My work explores the intersection between digital technology and traditional painting, combining elements of chance, generative abstraction, and the manipulation of code.

The work draws inspiration from artists like Sol Lewitt, John Cage, and Jean Arp, who embraced procedural and chance-based approaches to art. Embracing the digital medium, I remain deeply connected to the historic tradition of painting, highlighting the continuity between the past and the present.

My work is inspired by atomic particle collisions. I use computer code as a creative tool, modifying its parameters to generate animations based on the unstable paths of speeding particles after collision.
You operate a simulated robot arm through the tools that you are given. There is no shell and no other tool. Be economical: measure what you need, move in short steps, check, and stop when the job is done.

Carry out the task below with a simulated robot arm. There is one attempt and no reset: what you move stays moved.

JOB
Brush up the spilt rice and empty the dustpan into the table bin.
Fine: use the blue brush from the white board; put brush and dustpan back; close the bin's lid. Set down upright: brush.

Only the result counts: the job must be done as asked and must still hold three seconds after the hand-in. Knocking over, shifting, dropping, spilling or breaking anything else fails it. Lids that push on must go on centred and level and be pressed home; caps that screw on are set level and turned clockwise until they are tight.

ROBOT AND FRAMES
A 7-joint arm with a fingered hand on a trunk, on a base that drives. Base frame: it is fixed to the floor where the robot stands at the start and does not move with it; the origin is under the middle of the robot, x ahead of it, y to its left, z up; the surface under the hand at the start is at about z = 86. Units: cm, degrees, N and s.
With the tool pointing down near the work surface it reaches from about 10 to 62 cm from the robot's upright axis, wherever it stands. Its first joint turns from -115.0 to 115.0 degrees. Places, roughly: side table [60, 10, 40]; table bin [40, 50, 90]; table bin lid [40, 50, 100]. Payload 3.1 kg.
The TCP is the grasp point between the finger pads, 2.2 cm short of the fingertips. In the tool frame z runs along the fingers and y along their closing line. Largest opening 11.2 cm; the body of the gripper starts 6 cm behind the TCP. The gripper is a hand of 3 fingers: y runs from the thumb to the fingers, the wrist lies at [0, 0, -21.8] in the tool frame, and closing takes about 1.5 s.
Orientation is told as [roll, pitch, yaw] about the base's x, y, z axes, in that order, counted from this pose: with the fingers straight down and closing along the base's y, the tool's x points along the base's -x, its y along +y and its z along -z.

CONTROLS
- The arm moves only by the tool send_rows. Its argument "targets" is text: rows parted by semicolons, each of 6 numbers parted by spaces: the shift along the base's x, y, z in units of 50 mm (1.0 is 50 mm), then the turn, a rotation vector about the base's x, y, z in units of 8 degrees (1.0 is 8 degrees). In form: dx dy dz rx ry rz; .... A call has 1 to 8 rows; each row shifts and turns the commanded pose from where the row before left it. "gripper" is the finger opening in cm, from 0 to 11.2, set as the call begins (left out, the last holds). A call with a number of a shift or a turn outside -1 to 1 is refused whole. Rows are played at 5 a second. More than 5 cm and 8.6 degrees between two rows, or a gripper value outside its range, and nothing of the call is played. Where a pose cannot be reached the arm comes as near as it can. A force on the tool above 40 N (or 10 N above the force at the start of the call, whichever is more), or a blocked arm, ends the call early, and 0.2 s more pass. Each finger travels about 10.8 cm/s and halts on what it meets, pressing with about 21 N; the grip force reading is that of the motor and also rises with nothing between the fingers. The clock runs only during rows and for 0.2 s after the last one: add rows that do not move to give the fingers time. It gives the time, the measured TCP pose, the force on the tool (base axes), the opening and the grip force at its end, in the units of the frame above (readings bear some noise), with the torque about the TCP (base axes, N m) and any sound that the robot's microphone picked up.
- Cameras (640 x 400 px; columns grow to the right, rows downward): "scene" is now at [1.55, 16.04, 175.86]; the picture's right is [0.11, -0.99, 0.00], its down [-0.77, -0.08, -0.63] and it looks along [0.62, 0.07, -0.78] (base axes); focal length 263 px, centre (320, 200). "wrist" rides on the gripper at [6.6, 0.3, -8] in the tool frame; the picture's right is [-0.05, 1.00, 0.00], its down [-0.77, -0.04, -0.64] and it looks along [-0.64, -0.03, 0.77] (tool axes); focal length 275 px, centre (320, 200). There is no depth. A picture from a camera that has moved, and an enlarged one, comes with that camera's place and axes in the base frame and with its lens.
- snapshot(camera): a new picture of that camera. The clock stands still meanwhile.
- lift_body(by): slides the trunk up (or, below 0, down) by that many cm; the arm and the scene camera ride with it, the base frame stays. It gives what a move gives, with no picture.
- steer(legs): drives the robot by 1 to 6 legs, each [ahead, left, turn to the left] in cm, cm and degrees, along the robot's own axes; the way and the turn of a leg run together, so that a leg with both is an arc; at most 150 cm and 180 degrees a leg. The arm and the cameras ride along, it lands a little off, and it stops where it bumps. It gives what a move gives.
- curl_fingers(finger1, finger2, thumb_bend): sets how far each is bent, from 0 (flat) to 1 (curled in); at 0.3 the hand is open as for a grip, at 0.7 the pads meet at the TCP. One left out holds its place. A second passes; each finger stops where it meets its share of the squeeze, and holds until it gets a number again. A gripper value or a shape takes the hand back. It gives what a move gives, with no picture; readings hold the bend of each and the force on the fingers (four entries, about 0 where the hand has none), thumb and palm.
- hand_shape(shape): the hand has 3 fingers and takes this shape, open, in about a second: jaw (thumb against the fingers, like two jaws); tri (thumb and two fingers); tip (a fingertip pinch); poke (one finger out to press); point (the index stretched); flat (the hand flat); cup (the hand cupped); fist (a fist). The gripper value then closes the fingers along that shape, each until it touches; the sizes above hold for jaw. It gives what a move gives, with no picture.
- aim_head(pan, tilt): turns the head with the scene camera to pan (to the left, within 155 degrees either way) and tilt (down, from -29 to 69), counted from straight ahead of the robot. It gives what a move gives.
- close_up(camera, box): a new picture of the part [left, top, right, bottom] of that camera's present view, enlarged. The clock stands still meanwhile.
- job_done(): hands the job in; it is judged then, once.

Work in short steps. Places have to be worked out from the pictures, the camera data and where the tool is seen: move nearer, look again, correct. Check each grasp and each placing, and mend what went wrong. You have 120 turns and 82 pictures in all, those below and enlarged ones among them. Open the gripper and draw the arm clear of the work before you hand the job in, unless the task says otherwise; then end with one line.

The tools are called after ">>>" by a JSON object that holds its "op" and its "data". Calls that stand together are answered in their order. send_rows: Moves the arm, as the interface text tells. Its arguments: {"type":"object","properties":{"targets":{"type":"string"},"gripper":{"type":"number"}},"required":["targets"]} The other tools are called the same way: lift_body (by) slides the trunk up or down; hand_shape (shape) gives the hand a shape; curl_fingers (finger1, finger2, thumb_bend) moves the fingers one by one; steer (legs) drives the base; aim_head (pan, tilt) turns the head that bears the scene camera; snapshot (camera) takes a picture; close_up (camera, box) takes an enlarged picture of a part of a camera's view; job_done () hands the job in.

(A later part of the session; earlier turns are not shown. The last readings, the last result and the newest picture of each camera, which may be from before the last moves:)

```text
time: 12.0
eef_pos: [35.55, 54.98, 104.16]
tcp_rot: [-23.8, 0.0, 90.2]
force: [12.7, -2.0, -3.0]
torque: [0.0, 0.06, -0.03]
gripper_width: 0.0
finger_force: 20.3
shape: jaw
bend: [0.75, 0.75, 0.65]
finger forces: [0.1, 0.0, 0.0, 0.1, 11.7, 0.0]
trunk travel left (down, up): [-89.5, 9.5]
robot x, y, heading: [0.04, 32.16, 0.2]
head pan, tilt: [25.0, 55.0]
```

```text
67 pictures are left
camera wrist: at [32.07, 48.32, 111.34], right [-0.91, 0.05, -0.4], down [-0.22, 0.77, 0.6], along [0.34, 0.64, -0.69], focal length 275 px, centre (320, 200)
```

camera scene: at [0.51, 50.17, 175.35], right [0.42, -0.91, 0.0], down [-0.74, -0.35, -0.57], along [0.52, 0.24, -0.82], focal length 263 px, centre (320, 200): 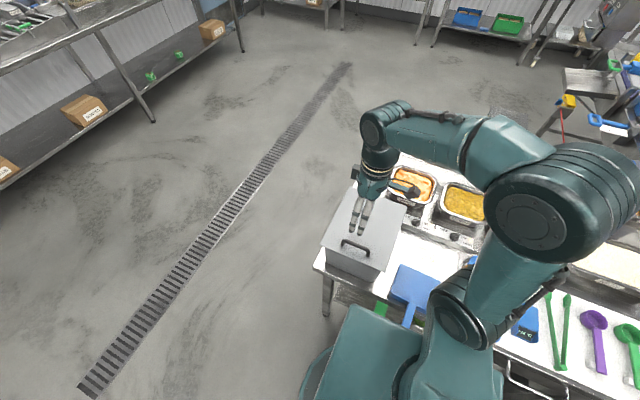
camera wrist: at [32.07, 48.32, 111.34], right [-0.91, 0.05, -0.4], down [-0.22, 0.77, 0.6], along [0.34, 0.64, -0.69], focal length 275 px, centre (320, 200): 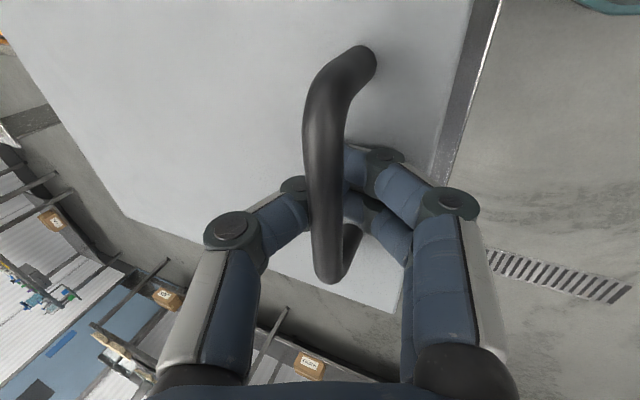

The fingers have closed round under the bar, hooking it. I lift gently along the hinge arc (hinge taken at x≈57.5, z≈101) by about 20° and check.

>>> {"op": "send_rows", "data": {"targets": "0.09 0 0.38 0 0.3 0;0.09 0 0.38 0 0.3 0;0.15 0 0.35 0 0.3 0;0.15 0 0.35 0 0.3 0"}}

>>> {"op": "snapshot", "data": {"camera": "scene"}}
Each collision is a relatively random event of particles reacting to each other, based on behaviors such as speed, curvature and gravity.

These collisions lead to the creation of abstract forms that then transition from the digital realm to the physical world.
I extract digital files generated by the collisions and transform them for either mosaics, animations or paintings.

Color and visual textures are essential elements in my work, creating layers of depth and movement of lively particle traces spinning in space. The work becomes a mediation between the definition and dissolution of the picture plane, engaging with spatial logic in a way that disrupts traditional boundaries.

While my work is initially inspired by particle collisions, the resulting artworks evoke a sense of microscopic landscapes that may remind viewers of outer space or ocean depths.